The Soyuz MS-18 spaceship, piloted by veteran cosmonaut Oleg Novitsky, is scheduled to undock from the International Space Station (ISS) at around 4.15am Moscow time (01:15 GMT). About three hours later, the return capsule is to land in a remote part of Kazakhstan, bringing home Novitsky and two historic space visitors.

Actress Yulia Peresild and moviemaker Klim Shipenko were picked for a pioneering collaboration between Russia’s television Channel 1 and the national space agency Roscosmos. During their 12-day stay on board the ISS, they filmed footage for an upcoming feature-length movie called ‘The Challenge’, in which Peresild stars. Some 35-40 minutes of screen time will consist of images taken in actual space. RT runs special coverage of the groundbreaking mission.

The film plot centers around a female cardiac doctor who is called to go into orbit and perform heart surgery on a cosmonaut who got stranded there due to a condition. Further details of the plot remain undisclosed.

Ironically, there was a medical experiment carried out on board the ISS. According to Roscosmos, professional members of the crew conducted a study of how a human heart adapts to low-gravity conditions.

In addition to their filming duties, the two had a bunch of responsibilities that all crew members have on the ISS, like loading the MS-18 with everything that the ship needs to carry back to Earth.

The spacecraft made a relocation maneuver on Wednesday as part of preparations for the return trip, docking to the newest addition of the Russian segment of the station, the Nauka research module.  

After landing in Kazakhstan, the three crew members will have a 10-day recuperation period. However all of them are scheduled to take part in a press conference on Tuesday, when the amateur space explorers will be able to share their experiences.

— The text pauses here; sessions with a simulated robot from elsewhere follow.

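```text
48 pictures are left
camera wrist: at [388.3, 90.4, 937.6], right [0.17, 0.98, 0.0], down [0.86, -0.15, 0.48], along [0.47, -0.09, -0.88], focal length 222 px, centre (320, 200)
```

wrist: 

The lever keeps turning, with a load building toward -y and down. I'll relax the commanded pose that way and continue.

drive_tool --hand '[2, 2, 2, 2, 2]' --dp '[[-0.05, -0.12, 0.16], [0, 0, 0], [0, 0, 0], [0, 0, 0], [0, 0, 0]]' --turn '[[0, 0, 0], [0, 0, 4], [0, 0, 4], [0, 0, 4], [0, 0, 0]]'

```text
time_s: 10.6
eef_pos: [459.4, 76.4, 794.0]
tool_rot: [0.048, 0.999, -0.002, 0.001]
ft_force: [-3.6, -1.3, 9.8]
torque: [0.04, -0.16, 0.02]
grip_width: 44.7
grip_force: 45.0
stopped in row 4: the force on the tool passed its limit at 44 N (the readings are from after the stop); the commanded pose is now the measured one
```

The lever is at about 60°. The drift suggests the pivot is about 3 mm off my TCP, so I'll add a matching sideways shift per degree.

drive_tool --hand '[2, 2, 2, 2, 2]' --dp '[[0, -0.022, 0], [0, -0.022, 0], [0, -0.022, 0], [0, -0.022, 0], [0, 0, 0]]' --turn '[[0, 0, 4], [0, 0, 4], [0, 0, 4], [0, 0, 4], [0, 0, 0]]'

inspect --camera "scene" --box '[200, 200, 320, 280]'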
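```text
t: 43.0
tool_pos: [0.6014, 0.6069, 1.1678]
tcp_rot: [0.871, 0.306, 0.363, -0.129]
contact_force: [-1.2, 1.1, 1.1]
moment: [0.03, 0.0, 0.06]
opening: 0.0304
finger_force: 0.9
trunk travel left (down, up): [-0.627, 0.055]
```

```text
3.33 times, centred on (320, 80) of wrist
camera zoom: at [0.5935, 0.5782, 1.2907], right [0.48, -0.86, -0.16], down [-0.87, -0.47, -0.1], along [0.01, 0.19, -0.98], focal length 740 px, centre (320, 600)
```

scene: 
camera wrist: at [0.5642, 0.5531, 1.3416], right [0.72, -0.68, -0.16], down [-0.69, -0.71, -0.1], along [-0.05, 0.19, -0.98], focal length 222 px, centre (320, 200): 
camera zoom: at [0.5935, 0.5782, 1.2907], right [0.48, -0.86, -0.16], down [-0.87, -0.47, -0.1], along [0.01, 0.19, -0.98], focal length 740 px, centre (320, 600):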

Roscosmos has great hopes for the filmmaking project, expecting a surge of public interest in space programs thanks to it. It will also become a morale booster for people in the industry, agency head Dmitry Rogozin said. He expressed his gratitude to the producers for what he called a gesture of respect to “the thousands, tens of thousands of people, who work in the Russian space rocketry.”

The mission itself is also a sort of advertisement for Roscosmos’ pilot training regiment. It’s comparatively short, lasting just four months, but the agency says it’s comprehensive and well suited for other non-professionals, who in the future would get to fly to the ISS for whatever reasons.